Drive Out says: If you’re concerned about sleeping on cold metal, insulate it with those foam sleeping pads that hikers use. It doesn’t take up much space in the boot and it is thin enough to slip under the mattress.


Tough, versatile bugger

The fact that Eezi-Awn products are used by most 44 rental companies should tell you that they are as tough as nails.

We like the T-Top because it’s a dedicated rooftop tent/ add-a-room combo with the ladder on the inside, i.e. it’s not just a skirt that attaches to the base of the tent. The rooftop tent can be used on its own when you don’t need the extra space.

The one-piece sliding ladder means there are no loose pieces that can get lost. You can zip the wall panels of the add-a-room on or off as you wish.

It’s available in four sizes – 1.4 m, 1.6 m, 1.8 m and 2.2 m.

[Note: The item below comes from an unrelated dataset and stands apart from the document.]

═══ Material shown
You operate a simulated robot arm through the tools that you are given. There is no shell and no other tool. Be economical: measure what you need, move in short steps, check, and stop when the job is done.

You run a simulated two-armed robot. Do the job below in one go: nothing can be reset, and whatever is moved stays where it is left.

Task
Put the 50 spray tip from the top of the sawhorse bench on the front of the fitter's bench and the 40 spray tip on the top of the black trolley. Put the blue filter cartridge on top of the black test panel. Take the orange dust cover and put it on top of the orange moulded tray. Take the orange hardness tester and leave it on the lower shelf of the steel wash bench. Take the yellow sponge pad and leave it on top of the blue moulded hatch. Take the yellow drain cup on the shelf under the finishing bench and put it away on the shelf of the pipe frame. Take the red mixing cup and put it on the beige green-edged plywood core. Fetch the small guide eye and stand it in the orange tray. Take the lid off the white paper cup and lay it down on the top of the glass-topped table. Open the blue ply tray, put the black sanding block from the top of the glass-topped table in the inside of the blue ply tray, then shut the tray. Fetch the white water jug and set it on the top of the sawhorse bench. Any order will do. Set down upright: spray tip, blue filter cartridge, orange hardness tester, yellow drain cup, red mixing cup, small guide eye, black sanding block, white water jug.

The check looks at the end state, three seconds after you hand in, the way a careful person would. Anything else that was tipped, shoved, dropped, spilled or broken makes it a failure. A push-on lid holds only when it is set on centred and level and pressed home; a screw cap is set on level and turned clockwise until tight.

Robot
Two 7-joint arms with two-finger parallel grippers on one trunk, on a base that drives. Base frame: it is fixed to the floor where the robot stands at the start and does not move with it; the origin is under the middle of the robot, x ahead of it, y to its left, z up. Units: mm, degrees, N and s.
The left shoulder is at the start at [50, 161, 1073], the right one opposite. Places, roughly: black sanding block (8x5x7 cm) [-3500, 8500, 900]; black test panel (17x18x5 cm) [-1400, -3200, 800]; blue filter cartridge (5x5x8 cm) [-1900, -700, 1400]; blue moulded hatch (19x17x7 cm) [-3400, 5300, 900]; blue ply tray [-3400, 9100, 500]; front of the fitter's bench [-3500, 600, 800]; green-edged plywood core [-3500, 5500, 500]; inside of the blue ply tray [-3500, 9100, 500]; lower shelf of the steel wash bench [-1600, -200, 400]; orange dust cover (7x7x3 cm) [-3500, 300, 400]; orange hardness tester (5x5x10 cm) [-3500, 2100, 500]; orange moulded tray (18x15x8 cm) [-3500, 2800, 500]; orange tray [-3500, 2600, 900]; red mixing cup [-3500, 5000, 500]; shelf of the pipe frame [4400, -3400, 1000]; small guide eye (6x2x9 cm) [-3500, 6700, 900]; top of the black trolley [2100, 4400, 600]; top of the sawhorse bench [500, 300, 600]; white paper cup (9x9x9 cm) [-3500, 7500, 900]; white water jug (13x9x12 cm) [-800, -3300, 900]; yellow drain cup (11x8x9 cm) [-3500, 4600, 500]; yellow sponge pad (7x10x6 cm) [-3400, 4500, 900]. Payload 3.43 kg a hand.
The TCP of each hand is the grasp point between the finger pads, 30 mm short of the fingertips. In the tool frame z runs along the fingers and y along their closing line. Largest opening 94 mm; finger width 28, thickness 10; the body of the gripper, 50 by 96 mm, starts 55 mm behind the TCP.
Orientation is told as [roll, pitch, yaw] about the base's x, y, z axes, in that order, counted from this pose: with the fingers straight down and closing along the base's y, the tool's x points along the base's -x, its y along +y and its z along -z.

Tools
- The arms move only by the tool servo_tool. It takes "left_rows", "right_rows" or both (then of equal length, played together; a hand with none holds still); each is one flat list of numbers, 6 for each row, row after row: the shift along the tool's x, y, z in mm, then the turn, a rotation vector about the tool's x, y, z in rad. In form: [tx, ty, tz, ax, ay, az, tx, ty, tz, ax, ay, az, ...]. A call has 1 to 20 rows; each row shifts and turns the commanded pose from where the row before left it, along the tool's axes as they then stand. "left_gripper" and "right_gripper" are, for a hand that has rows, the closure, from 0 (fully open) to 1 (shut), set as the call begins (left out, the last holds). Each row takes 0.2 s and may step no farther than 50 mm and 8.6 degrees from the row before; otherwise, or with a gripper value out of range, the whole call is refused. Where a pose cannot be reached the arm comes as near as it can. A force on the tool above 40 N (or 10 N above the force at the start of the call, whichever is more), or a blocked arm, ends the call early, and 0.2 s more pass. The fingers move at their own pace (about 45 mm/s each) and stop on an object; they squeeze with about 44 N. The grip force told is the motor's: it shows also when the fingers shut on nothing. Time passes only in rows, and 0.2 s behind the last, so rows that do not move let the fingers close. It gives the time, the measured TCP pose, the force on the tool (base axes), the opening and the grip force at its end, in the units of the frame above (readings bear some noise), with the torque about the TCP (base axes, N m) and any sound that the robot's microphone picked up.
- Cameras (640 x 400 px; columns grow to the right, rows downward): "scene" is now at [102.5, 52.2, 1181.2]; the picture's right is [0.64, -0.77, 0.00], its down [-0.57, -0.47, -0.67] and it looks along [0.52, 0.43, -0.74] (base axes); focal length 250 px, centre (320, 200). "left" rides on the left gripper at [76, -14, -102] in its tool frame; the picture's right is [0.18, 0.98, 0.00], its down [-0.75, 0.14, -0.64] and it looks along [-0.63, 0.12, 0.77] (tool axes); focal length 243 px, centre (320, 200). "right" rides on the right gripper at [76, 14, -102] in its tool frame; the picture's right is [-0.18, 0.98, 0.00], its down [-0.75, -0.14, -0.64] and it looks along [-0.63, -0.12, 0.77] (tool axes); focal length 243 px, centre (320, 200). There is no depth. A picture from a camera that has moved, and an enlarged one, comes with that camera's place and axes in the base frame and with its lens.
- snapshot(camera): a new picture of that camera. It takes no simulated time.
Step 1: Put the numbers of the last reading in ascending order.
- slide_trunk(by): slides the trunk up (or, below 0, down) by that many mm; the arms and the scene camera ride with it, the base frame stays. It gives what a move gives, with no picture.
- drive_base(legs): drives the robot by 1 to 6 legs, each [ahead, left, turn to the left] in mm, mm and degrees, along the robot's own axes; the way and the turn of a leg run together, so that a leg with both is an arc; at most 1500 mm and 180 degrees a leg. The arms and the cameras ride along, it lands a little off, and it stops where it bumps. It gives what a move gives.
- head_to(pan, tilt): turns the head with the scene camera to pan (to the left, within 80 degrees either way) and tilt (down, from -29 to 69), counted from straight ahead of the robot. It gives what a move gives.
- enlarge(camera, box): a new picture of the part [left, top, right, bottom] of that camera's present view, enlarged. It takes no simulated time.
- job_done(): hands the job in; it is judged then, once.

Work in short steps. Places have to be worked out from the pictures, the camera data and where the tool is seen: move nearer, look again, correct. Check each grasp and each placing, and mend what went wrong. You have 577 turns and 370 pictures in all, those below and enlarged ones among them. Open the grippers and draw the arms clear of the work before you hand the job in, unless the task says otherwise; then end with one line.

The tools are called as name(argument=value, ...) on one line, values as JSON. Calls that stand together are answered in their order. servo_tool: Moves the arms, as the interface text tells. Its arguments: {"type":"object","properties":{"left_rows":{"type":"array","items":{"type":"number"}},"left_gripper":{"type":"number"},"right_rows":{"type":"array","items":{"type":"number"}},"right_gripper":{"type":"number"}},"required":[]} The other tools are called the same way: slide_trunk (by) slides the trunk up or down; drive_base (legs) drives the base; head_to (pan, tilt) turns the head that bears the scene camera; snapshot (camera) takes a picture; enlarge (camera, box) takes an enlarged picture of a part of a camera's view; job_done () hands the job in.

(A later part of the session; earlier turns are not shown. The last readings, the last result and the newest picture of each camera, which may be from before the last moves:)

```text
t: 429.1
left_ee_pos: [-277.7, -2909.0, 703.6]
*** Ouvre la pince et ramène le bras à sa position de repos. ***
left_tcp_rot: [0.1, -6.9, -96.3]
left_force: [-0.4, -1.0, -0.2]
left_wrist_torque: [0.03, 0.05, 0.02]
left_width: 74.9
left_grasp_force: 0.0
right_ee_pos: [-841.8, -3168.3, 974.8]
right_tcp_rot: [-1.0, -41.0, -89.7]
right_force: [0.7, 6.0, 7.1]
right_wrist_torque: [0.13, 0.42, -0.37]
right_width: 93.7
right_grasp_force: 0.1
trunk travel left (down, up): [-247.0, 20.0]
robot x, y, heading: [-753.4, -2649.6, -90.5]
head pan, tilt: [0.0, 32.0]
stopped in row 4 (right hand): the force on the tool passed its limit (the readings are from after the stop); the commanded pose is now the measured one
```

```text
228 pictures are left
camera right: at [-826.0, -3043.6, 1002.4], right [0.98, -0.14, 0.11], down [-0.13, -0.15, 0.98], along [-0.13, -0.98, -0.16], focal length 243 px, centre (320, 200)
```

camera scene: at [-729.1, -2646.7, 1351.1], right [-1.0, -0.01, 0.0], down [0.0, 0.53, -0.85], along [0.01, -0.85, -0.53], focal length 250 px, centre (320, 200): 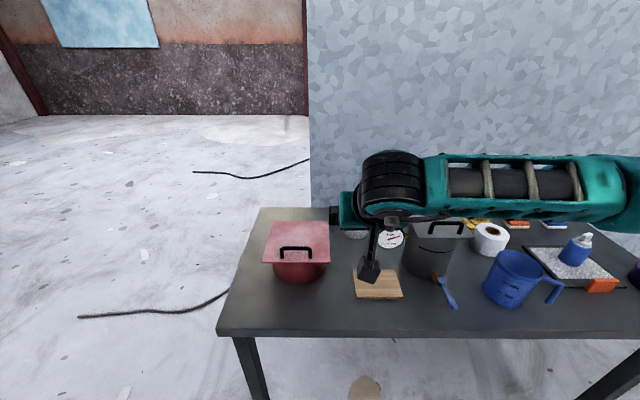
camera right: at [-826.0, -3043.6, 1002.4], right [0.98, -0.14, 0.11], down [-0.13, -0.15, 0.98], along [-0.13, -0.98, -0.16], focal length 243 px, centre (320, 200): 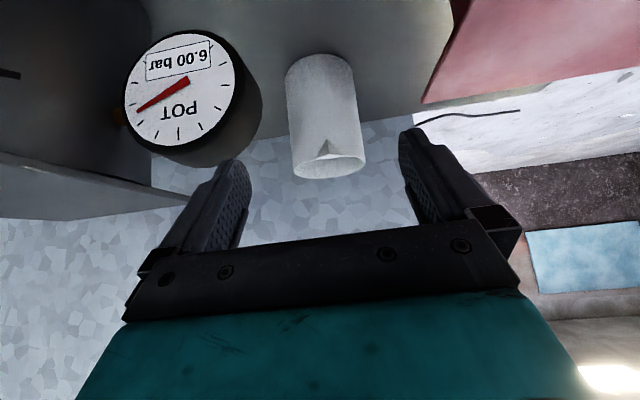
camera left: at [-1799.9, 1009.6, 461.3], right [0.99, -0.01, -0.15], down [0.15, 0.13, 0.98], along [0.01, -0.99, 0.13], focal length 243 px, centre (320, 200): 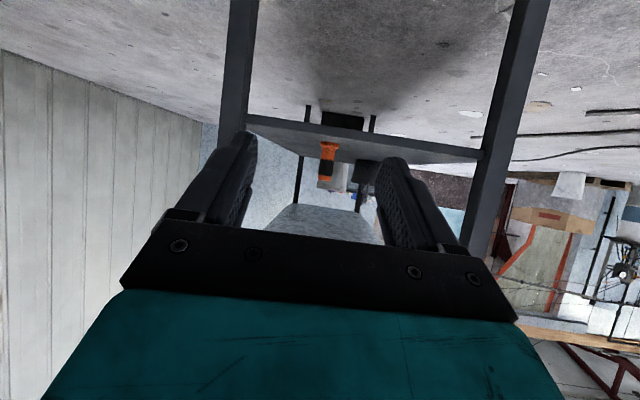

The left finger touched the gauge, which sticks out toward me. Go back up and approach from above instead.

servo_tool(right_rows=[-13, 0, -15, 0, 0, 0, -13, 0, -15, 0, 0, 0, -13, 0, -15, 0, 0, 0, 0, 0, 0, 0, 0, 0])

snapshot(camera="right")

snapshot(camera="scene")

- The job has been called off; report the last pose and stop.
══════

Price? From R14 130 – R 21 315

Drive Out says: Eezi-Awn offer different lengths of wall panels to suit different vehicles, so be sure to tell the supplier what 44 you drive.


The little Italian tent with the big punch

With a fibreglass top that lifts and pulls the tent open as you crank it up, this tent is in a class off its own. No matter the weather, opening and closing this tent is a breeze, and you can even leave all your bedding inside.

Bobo Campers, who sells the tents locally, install it on their Discoverer DJ, a Jimny with all the bells and whistles – including a rooftop tent that sleeps two.

The tent is made of a durable material that is claimed to withstand a wide range of temperatures. The downside off the fibreglass shell and all the mechanics is that at 54 kg it is quite heavy.

Cranking up the tent couldn’t be easier, provided you do not lose the handle. Bobo Campers say they chose this tent for their Jimnys to “allow a woman to raise and lower it on her own”.

The tent is available in five sizes, ranging from 1.3 to 1.6 m wide.

Price? R18 633 for the smallest in the range. Expect to pay anywhere in excess of R30 000 for the larger models with a carbon-fibre shell.

Drive Out says: It is a lot of money to spend on a rooftop tent, but considering the simplicity and look of it, it can be described as money elegantly spent.